- COLLECTED MATERIAL:

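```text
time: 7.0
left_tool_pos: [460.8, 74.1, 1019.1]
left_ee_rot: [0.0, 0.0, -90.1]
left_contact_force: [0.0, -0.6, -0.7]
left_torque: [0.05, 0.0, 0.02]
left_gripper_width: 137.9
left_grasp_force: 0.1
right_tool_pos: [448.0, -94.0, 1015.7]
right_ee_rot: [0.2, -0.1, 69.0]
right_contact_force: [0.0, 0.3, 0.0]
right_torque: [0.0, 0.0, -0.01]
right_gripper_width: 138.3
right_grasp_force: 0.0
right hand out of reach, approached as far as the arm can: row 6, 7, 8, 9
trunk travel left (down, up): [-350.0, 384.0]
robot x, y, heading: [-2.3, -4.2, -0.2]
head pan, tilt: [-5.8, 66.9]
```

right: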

- WRITTEN TASK: Every line of the material must be returned exactly as it appears.

- OUTPUT OF THE TASK:
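```text
time: 7.0
left_tool_pos: [460.8, 74.1, 1019.1]
left_ee_rot: [0.0, 0.0, -90.1]
left_contact_force: [0.0, -0.6, -0.7]
left_torque: [0.05, 0.0, 0.02]
left_gripper_width: 137.9
left_grasp_force: 0.1
right_tool_pos: [448.0, -94.0, 1015.7]
right_ee_rot: [0.2, -0.1, 69.0]
right_contact_force: [0.0, 0.3, 0.0]
right_torque: [0.0, 0.0, -0.01]
right_gripper_width: 138.3
right_grasp_force: 0.0
right hand out of reach, approached as far as the arm can: row 6, 7, 8, 9
trunk travel left (down, up): [-350.0, 384.0]
robot x, y, heading: [-2.3, -4.2, -0.2]
head pan, tilt: [-5.8, 66.9]
```

right: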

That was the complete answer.